This sounds like a pro-Nazi response, but in his novel Spiegelman also very clearly portrays the problems of representing a traumatic historical event. Considering how Artie feels the need to draw on resources other than his father (i.e. his mother’s written account), and how he needs the extra space and time to gather his thoughts (i.e. the psychologist, the tape-recordings), the writer/narrator is aware of his own creation of Nazi ‘experience’ from the perspective of the persecuted. In this respect I believe Artie tries to be as honest as he can. He admits he doesn’t know which ‘animal’ should represent Francoise, which suggests that people are harder to distinguish than animals and therefore problematize the representation of characters, roles, and even opposing ‘camps’ in history; he also illustrates, literally, his anger with Vladek (who is labelled a “murderer” at the end of Maus I) and his grief consequent of his mother’s suicide, which alerts the reader that emotions may not be independent of narration, and implicitly exhorts for our discretion.
Perhaps central to the novel is this: Who suffered trauma? Is it Vladek or the narrator we are being led by?
Artie, who was not even born when his parents went through Auschwitz, appears to have a greater problem with the event than Vladek does.
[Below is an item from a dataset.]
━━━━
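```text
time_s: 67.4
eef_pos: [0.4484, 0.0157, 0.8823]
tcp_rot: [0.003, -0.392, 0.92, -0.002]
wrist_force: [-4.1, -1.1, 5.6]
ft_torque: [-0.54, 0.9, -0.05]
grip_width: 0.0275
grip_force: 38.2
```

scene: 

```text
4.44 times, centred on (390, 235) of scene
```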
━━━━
Perhaps this indicates a transference of trauma – in light of Artie’s efforts to research and tell a story he did not experience in the first place, it certainly seems as though trauma has shifted from Vladek to his son – which would relate to Caruth’s argument that ‘it is only through [trauma’s] inherent forgetting that it is first experienced at all’. In a way, Vladek and Artie are merely personifications of ‘forgetting’ and ‘reliving’, as Artie frantically searches for a history that was never quite his own.